The mother of Abbas, Omaima al-Hassan, 37, assured that her son had constantly endured abuse from his peers at school, calling him “Daeshi” because his father was a fighter within the IS group dubbed in Arabic “Daesh.”

The children of IS fighters face daily hurdles and challenges preventing them from integrating with their peers, whether they are in school or in the neighborhoods in which they live.

Endangering the children

Al-Hassan was freed with her child from the Syrian Democratic Forces (SDF)- administrated al-Hol camp eight months ago, following a tribal mediation, to head to her family’s home in the Rumaila neighborhood, after her house was demolished by the bombing of US-led International Coalition airstrikes during Raqqa battles that uprooted the IS group in October 2017 from the so-called capital of the ‘Islamic caliphate.’

The challenges are not restricted to verbal abuse or bullying, as the sons and their mothers face economic challenges represented in the loss of most of these families of the breadwinner, given that the head of the family either has been killed or is still held by the SDF.

Children of IS fighters are usually pushed by their mothers and relatives to work in occupations some of which may be dangerous to their lives or exceed their physical capacities, such as construction workshops or laboratories and industrial facilities due to the children’s inability to integrate with the rest of their peers at school.

Despite the modest number of children who returned to Raqqa from the detention camps of IS families and the lack of official statistics revealing the exact number, their lack of integration with their peers at school is still a tangible reality, according to a member of the Education Committee of the Raqqa Civil Council.

A member of the Education Committee, who spoke on condition of anonymity since he is not authorized to declare to the media, said it is wrong to push these children directly to public schools in the city.

The committee member told Enab Baladi that a rehabilitation center should be opened in Raqqa which includes children of IS fighters, before any attempt to integrate them into the local community, because “if the child is left without care or rehabilitation in public schools, the matter may exceed the limits of bullying, and the child will be rushed to more introversion and isolation from society.”

Civil society organizations in Raqqa offer sessions to renounce the nature of the extremist life that women of former IS fighters may bear, especially those who have recently left the al-Hol camp, but it is very rare for wives of IS fighters to be present in these sessions.

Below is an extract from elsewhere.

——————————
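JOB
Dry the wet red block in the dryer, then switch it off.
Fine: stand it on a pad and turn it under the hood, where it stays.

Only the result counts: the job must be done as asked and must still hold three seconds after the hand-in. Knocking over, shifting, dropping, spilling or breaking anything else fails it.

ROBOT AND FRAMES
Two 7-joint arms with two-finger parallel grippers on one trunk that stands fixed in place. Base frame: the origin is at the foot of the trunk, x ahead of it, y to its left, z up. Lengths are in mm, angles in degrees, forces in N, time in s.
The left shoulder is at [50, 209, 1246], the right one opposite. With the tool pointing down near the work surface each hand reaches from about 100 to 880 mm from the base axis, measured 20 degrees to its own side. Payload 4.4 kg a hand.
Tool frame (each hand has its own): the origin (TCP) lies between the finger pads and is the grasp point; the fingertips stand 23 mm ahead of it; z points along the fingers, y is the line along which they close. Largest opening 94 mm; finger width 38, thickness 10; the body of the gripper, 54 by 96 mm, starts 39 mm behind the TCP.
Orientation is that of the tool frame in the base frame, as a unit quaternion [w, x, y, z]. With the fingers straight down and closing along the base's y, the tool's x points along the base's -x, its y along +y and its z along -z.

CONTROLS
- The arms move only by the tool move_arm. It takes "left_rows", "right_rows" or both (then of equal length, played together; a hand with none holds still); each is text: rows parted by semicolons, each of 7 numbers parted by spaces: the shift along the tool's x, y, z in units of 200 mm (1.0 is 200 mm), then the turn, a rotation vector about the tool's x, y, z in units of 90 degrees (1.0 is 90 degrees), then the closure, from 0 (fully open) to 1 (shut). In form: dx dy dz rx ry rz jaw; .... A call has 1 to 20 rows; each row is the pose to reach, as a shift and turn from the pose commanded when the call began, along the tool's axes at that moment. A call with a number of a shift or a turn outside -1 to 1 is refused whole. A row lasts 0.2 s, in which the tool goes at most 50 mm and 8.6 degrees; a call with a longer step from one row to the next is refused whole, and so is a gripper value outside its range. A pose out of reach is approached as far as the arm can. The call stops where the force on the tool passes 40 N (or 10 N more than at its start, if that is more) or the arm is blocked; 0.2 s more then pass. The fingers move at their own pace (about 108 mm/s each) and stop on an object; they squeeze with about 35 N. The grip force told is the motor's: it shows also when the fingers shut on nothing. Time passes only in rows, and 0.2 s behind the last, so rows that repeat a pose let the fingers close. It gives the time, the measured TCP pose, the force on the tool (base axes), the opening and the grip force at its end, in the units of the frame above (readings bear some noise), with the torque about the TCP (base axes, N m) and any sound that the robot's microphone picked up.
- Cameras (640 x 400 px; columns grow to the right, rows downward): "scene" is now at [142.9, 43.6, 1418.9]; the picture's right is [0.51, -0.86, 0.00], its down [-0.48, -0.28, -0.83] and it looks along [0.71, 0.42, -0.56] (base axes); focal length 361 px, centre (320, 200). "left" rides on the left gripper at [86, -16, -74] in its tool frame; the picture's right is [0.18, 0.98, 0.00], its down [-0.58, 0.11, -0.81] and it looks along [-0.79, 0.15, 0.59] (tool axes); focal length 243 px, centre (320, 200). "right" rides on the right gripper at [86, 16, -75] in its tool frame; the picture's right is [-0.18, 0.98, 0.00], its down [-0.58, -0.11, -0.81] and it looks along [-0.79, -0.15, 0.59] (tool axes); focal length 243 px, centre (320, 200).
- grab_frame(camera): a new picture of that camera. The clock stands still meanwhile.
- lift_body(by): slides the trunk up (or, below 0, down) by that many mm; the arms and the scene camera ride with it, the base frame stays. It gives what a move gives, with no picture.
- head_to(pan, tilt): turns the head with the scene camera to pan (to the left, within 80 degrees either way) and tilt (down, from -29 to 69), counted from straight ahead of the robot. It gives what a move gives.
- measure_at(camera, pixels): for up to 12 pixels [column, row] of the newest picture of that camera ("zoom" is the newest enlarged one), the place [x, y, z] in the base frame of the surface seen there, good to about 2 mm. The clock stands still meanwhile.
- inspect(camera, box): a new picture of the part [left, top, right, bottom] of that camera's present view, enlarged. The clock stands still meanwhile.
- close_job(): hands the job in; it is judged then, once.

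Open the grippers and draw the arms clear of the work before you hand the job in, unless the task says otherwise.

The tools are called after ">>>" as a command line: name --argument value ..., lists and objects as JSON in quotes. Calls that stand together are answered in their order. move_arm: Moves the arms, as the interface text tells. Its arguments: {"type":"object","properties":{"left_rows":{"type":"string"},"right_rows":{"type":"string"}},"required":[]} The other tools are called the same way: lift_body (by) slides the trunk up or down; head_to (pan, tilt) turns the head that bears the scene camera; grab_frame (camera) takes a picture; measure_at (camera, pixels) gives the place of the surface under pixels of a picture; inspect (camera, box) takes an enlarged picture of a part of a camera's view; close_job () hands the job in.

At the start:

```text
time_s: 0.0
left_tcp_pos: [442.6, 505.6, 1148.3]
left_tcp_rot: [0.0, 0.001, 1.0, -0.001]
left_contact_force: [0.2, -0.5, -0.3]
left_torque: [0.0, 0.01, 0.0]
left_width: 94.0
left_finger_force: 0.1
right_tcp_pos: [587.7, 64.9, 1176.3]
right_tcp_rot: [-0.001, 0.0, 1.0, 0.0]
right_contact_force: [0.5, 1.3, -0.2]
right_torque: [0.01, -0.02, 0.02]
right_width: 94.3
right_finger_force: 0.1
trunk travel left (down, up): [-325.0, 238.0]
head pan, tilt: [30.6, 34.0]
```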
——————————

The public schools’ administration is also responsible for holding special education classes to raise awareness against bullying or moral violence against children among themselves, according to the Education Committee member, since this problem interferes with the child’s behavior to cause him a daily problem, such as headaches, lack of focus or confusion in thinking and stuttering, and not wanting to go to his usual places such as school, which means a change in his schooling level.

Disturbing social stigma

Blaming the child for a matter was not his/her fault, and creating a worrying social stigma associated with him/her, is a problem that warns of psychological risks that negatively affect children and their social behavior, whether within the community or within the family to which the child belongs, according to the Raqqa-based psychiatrist Mohsen Suleiman.

The psychiatrist told Enab Baladi that the solutions that can be followed to treat such cases fall into two categories, the first being precautionary solutions, including awareness campaigns and intellectual seminars.

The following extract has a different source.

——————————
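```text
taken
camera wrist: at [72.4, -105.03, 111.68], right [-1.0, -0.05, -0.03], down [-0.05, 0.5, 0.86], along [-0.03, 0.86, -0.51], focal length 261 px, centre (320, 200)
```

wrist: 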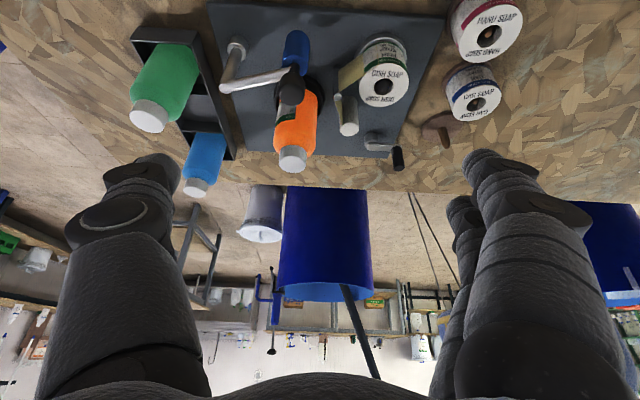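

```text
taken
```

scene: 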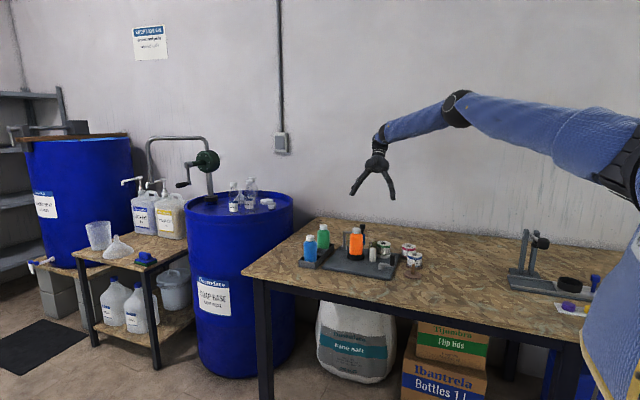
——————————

As for the second field of solutions, it is the solutions that are treated after psychological symptoms of bullying appear, in which the person who shows these symptoms is targeted by trying to integrate him in the society and avoiding the exclusion that may push him to find mechanisms for revenge in the future, Suleiman added.

Educating society to overcome this social stigma falls on the shoulders of civil society organizations and its programs and projects related to the social unity in Raqqa, the psychiatrist concluded.